L’être, ici, serait appelé à perdre peu à peu son
caractère électif pour un autre, il serait ramené
contre son gré à l’essence. Il s’éteindrait un jour,
victime de son seul rayonnement. Le grand vol nuptial
provoquerait la combustion plus ou moins lente d’un
être aux yeux de l’autre, combustion au terme de
laquelle, d’autres créatures pour chacun d’eux se
parant de mystère et de charme, revenus à terre ils
seraient libres d’un nouveau choix. Rien de plus
insensible, de plus désolant que cette conception. Je
n’en sais pas de plus répandue et, par là même, de
plus capable de donner idée de la grande pitié du
monde actuel. Ainsi Juliette continuant à vivre ne
serait pas toujours plus Juliette pour Roméo ! Il est
aisé de démêler les deux erreurs fondamentales qui
président à une telle manière de voir : l’une de cause
sociale, l’autre de cause morale. L’erreur sociale, à
laquelle il ne peut être remédié que par la
destruction des bases économiques mêmes de la société
actuelle, tient au fait que le choix initial en amour
n’est pas réellement permis, que, dans la mesure même
où il tend exceptionnellement à s’imposer, il se
produit dans une atmosphère de non-choix des plus
hostiles à son triomphe. Les sordides considérations
qu'on lui oppose, la guerre sournoise qu’on lui fait,
plus encore les représentations violemment
antagonistes toujours prêtes à l’assaillir qui
abondent autour de lui sont, il faut bien l’avouer,
trop souvent de nature à le confondre. Mais cet amour,
porteur des plus grandes espérances qui se soient
traduites dans l’art depuis des siècles, je vois mal
ce qui l’empêcherait de vaincre dans des conditions de
vie renouvelées. L’erreur morale qui, concurremment à
la précédente, conduit à se représenter l’amour, dans
la durée, comme un phénomène déclinant réside dans
l’incapacité où sont le plus grand nombre des hommes
de se libérer dans l’amour de toute préoccupation
étrangère à l’amour, de toute crainte comme de tout
doute, de s’exposer sans défense au regard foudroyant
du dieu. L’expérience artistique aussi bien que
scientifique est encore ici d’un grand secours, elle
qui montre que tout ce qui s’édifie et demeure a
d’abord exigé pour être cet abandon. On ne peut
s’appliquer à rien de mieux qu’à faire perdre à
l’amour cet arrière-goût amer, que n’a pas la poésie,
par exemple. Une telle entreprise ne pourra être menée
entièrement à bien tant qu’à l’échelle universelle on
n’aura pas fait justice de l’infâme idée chrétienne du
péché. Il n’y a jamais eu de fruit défendu. La
tentation seule est divine. Éprouver le besoin de
varier l’objet de cette tentation, de le remplacer par
d’autres, c’est témoigner qu’on est prêt à démériter,
qu’on a sans doute déjà démérité de l’innocence. De
l’innocence au sens de non-culpabilité absolue. Si
vraiment le choix a été libre, ce ne peut être à qui
l’a fait, sous aucun prétexte, de le contester. La
culpabilité part de là et non d’ailleurs. Je repousse
ici l’excuse d’accoutumance, de lassitude. L’amour
réciproque, tel que je l’envisage, est un dispositif
de miroirs qui me renvoient, sous les mille angles que
peut prendre pour moi l’inconnu, l’image fidèle de
celle que j’aime, toujours plus surprenante de
divination de mon propre désir et plus dorée de vie.
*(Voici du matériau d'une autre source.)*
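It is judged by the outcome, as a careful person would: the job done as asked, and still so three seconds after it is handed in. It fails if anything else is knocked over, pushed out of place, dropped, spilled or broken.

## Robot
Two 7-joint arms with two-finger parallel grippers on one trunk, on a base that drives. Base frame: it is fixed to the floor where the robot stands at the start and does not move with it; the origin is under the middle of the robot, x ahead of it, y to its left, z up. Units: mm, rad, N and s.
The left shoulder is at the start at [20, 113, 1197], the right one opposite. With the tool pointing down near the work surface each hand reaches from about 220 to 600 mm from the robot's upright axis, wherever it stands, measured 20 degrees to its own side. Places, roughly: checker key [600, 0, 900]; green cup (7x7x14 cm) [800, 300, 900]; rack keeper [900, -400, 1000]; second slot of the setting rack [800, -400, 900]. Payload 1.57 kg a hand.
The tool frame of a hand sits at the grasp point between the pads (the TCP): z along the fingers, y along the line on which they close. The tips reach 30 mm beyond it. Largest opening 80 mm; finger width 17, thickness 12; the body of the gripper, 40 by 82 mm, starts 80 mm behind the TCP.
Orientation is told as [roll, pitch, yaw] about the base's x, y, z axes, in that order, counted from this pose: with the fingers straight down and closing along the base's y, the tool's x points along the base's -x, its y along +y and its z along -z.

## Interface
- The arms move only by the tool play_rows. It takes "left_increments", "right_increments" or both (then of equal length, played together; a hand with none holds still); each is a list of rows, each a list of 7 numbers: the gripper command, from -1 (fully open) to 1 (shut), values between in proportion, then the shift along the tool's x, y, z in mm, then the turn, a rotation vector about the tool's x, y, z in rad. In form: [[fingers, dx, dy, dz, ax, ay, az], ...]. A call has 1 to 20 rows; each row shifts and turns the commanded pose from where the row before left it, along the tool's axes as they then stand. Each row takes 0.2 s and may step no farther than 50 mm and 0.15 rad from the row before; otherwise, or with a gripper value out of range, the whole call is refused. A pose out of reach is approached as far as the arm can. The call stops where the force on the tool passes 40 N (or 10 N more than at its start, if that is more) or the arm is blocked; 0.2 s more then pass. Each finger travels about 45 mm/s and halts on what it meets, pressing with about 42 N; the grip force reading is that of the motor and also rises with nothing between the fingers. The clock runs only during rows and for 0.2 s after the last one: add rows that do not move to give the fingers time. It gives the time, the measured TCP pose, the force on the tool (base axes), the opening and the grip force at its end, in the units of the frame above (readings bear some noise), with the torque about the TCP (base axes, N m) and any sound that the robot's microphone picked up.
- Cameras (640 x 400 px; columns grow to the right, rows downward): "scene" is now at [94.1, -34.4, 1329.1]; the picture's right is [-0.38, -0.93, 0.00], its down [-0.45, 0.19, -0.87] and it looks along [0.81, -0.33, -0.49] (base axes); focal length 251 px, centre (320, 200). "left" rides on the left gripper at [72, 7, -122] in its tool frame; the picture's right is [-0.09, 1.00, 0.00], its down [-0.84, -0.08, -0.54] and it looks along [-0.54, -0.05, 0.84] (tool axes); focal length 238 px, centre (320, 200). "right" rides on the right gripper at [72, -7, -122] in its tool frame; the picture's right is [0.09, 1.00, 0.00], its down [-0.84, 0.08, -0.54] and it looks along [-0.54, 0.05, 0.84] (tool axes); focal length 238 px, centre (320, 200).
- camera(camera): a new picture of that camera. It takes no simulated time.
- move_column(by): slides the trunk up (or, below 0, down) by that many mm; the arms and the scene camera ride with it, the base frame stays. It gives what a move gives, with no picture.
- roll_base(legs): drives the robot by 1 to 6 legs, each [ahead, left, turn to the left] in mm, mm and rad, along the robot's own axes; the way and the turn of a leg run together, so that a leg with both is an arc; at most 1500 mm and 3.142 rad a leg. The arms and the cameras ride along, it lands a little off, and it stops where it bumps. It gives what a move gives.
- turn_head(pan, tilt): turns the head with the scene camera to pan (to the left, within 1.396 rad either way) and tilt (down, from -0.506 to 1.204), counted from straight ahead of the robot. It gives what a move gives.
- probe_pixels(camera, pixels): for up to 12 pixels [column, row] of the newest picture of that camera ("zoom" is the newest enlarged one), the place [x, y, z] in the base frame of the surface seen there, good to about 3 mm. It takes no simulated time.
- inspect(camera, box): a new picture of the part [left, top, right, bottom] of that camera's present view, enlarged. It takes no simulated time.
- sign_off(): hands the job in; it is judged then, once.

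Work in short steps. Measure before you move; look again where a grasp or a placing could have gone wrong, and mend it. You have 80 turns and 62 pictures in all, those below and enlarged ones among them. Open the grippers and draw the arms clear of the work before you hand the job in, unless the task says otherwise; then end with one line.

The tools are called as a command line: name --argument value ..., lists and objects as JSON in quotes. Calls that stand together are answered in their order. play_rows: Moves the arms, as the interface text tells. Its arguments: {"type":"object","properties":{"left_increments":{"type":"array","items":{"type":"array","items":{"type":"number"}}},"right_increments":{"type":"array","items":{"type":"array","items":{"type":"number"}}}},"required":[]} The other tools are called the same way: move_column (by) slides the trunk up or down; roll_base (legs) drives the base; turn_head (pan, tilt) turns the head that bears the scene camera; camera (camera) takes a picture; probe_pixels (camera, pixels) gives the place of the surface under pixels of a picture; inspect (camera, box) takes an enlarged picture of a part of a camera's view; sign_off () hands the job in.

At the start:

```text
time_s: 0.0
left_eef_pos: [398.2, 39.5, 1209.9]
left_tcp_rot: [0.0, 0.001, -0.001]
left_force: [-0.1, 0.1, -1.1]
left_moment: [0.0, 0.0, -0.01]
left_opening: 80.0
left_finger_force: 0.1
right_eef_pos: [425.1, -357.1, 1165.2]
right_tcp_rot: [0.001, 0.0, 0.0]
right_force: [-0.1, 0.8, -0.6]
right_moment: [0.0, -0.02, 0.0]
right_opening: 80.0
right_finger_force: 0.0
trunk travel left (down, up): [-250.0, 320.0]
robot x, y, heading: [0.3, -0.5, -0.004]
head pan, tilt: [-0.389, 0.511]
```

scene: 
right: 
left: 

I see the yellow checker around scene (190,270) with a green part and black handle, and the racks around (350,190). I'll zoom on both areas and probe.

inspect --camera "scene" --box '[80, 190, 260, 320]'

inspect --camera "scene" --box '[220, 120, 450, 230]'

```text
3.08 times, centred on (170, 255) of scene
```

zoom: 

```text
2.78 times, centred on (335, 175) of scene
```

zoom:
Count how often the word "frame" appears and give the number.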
Dédié à toutes les « LAMIA » d’AOKAS qui n’ont jamais
vu le lever du soleil, un matin de juillet…..et qui
n’ont jamais eu l’audace de se laisser aimer.
Aussi pour tous ceux qui œuvrent…tout simplement.
Ainsi , à ceux qui croient que l’amour n’est qu’un
leurre.Source : Breton (André), l’Amour fou,
Gallimard, « Métamorphoses », 1937.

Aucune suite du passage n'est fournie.